Portrait of Ida B. Wells-Barnett.
Ida B. Wells-Barnett was an anti-lynching crusader and a founders of the National Association for the Advancement of Colored People (NAACP). She was also a Black suffragist who defied orders to march at the rear of National American Woman Suffrage Association-organized parades, behind white men, in the colored section. Photo (c) Vogue.

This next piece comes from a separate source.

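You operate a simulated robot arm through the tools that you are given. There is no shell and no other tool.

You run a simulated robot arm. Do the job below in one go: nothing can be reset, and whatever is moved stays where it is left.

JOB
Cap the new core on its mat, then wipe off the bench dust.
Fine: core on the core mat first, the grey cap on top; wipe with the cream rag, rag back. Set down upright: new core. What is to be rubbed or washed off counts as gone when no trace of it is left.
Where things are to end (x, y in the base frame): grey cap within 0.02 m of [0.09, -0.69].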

Dr. Elisabeth (Betsy) Griffith is an authority on American women. She earned her PhD from The American University and has been both a Kennedy Fellow at Harvard and a Klingenstein Fellow at Columbia Teachers College. OUP published her first book, In Her Own Right: The Life of Elizabeth Cady Stanton, which inspired a Ken Burns PBS documentary. The NYT heralded it as one of the best books of the 20th century, and Oprah magazine recommended it for women’s history month as recently as 2020. For twenty-two years, Dr. Griffith was headmistress of The Madeira School, an all-girls boarding school in Virginia.


Dr. Griffith certainly has the respect of her peers; I've never seen such a stunning array of early endorsements for a book. Her book proposal included quotes from Ken Burns, Hillary Clinton, Judy Woodruff, Ann Compton, Ellen Malcolm, and several other influential journalists, scholars, and activists. I'm looking forward to a launch event at the Politics and Prose bookstore here in DC, which feels inevitable, given that its co-owner, Lissa Muscatine, was another early endorser!


Here is the Publishers Marketplace deal memo:

This is my second sale to Pegasus, after they did a terrific job publishing John Reeves's A Fire in the Wilderness. Congratulations to Betsy and her editor at Pegasus, Claiborne Hancock!